STATED EXERCISE: Extract every line that contains the string "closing".

GIVEN DATA:
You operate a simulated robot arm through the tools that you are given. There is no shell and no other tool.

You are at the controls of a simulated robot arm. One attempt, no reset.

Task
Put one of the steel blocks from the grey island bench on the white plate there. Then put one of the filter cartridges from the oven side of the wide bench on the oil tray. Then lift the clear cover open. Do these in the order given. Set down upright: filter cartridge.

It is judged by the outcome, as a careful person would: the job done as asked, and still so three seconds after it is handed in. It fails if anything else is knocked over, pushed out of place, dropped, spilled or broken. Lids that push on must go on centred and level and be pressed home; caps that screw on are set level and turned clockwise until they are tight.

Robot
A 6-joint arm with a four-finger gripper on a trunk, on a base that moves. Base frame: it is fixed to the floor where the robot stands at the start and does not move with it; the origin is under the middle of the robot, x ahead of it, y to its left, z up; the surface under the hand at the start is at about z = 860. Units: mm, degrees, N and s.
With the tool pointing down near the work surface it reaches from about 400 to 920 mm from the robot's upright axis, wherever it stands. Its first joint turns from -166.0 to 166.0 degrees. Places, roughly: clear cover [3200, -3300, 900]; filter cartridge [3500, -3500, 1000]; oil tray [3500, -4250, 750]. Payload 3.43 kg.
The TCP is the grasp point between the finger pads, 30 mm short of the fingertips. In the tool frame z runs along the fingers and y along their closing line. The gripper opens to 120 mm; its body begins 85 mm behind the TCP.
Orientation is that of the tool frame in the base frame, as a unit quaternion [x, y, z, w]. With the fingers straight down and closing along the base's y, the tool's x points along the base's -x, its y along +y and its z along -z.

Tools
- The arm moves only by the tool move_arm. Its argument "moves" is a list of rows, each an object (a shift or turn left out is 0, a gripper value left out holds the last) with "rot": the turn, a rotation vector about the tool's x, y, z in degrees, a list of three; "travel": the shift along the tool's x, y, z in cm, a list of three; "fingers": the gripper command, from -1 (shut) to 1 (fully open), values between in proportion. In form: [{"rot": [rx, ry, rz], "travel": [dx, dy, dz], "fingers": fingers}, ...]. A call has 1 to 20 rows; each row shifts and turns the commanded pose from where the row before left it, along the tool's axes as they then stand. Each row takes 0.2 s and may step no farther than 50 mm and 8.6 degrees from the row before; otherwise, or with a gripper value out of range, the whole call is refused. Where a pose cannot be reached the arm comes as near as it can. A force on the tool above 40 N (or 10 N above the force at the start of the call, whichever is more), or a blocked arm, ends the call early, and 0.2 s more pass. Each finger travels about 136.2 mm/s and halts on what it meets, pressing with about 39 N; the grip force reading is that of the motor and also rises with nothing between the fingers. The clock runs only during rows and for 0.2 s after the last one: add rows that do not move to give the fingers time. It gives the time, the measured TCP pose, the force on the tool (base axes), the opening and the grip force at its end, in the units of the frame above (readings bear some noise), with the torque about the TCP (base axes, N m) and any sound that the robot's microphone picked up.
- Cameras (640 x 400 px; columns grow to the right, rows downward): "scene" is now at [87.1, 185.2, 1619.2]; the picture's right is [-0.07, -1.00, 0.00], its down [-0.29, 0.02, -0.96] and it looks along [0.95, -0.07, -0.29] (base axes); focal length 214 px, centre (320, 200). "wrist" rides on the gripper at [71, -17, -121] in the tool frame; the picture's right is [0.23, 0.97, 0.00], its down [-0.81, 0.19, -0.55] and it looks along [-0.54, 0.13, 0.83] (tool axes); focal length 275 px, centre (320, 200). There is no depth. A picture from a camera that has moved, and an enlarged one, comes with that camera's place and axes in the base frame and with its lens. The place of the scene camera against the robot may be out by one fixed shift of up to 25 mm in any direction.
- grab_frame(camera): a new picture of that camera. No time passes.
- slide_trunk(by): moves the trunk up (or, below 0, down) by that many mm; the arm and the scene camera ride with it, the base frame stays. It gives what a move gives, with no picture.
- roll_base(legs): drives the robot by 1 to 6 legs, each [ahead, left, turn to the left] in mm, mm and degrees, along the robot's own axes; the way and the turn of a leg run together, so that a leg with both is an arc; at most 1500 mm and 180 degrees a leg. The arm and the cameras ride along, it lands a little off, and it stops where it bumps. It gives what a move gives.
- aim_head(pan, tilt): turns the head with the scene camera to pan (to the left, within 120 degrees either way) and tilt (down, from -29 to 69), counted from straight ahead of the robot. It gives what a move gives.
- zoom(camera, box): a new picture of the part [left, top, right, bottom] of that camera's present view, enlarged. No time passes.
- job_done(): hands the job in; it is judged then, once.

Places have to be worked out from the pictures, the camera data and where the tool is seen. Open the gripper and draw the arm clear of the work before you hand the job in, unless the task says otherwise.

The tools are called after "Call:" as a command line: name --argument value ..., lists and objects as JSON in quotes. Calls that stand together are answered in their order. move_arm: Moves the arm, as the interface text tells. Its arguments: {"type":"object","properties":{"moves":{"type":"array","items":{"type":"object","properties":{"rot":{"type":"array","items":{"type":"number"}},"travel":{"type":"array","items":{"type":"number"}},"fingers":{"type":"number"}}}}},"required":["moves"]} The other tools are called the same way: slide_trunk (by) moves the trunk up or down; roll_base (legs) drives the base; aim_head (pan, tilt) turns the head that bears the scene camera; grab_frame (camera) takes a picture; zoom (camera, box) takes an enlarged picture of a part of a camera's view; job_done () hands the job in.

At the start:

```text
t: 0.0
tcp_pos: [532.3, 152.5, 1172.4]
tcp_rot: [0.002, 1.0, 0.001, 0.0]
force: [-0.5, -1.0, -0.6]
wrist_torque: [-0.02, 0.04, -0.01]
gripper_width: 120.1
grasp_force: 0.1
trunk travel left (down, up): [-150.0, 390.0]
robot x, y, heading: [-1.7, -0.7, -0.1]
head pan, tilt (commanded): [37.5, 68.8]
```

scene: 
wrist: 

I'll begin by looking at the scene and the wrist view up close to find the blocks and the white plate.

OUTPUT FOR THIS TASK:
The TCP is the grasp point between the finger pads, 30 mm short of the fingertips. In the tool frame z runs along the fingers and y along their closing line. The gripper opens to 120 mm; its body begins 85 mm behind the TCP.
Orientation is that of the tool frame in the base frame, as a unit quaternion [x, y, z, w]. With the fingers straight down and closing along the base's y, the tool's x points along the base's -x, its y along +y and its z along -z.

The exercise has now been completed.